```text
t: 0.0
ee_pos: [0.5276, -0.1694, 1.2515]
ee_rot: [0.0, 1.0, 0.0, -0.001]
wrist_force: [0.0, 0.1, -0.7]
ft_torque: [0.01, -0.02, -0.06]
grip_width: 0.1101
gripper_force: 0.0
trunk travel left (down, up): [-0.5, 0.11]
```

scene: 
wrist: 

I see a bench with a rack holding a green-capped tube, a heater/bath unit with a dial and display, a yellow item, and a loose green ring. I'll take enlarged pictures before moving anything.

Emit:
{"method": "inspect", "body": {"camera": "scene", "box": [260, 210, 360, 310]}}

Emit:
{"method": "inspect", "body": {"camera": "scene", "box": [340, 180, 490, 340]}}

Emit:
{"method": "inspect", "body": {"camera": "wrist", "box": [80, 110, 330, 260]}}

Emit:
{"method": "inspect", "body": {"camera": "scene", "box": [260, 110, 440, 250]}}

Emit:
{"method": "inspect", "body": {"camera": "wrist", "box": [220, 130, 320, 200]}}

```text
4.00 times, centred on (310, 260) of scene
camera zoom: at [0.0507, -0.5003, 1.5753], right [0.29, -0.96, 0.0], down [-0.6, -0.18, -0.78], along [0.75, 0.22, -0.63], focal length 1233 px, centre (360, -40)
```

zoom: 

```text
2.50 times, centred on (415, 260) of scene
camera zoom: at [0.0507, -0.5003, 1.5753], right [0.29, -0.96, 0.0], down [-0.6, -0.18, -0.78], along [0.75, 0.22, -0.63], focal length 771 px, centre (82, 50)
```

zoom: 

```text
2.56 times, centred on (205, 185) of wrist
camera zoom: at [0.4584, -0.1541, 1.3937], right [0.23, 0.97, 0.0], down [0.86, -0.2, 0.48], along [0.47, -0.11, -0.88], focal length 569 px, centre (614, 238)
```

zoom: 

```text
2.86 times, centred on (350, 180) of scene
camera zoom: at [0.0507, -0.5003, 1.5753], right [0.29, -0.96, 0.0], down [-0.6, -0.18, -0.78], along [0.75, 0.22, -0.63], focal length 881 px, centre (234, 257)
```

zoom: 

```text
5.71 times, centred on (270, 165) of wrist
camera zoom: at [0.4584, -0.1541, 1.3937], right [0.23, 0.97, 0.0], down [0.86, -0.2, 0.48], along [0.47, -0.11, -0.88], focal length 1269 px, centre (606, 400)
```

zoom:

● **Given problem**: Repeat every line of the material exactly as given.

● **Exercise answer**:
```text
t: 0.0
ee_pos: [0.5276, -0.1694, 1.2515]
ee_rot: [0.0, 1.0, 0.0, -0.001]
wrist_force: [0.0, 0.1, -0.7]
ft_torque: [0.01, -0.02, -0.06]
grip_width: 0.1101
gripper_force: 0.0
trunk travel left (down, up): [-0.5, 0.11]
```

scene: 
wrist: 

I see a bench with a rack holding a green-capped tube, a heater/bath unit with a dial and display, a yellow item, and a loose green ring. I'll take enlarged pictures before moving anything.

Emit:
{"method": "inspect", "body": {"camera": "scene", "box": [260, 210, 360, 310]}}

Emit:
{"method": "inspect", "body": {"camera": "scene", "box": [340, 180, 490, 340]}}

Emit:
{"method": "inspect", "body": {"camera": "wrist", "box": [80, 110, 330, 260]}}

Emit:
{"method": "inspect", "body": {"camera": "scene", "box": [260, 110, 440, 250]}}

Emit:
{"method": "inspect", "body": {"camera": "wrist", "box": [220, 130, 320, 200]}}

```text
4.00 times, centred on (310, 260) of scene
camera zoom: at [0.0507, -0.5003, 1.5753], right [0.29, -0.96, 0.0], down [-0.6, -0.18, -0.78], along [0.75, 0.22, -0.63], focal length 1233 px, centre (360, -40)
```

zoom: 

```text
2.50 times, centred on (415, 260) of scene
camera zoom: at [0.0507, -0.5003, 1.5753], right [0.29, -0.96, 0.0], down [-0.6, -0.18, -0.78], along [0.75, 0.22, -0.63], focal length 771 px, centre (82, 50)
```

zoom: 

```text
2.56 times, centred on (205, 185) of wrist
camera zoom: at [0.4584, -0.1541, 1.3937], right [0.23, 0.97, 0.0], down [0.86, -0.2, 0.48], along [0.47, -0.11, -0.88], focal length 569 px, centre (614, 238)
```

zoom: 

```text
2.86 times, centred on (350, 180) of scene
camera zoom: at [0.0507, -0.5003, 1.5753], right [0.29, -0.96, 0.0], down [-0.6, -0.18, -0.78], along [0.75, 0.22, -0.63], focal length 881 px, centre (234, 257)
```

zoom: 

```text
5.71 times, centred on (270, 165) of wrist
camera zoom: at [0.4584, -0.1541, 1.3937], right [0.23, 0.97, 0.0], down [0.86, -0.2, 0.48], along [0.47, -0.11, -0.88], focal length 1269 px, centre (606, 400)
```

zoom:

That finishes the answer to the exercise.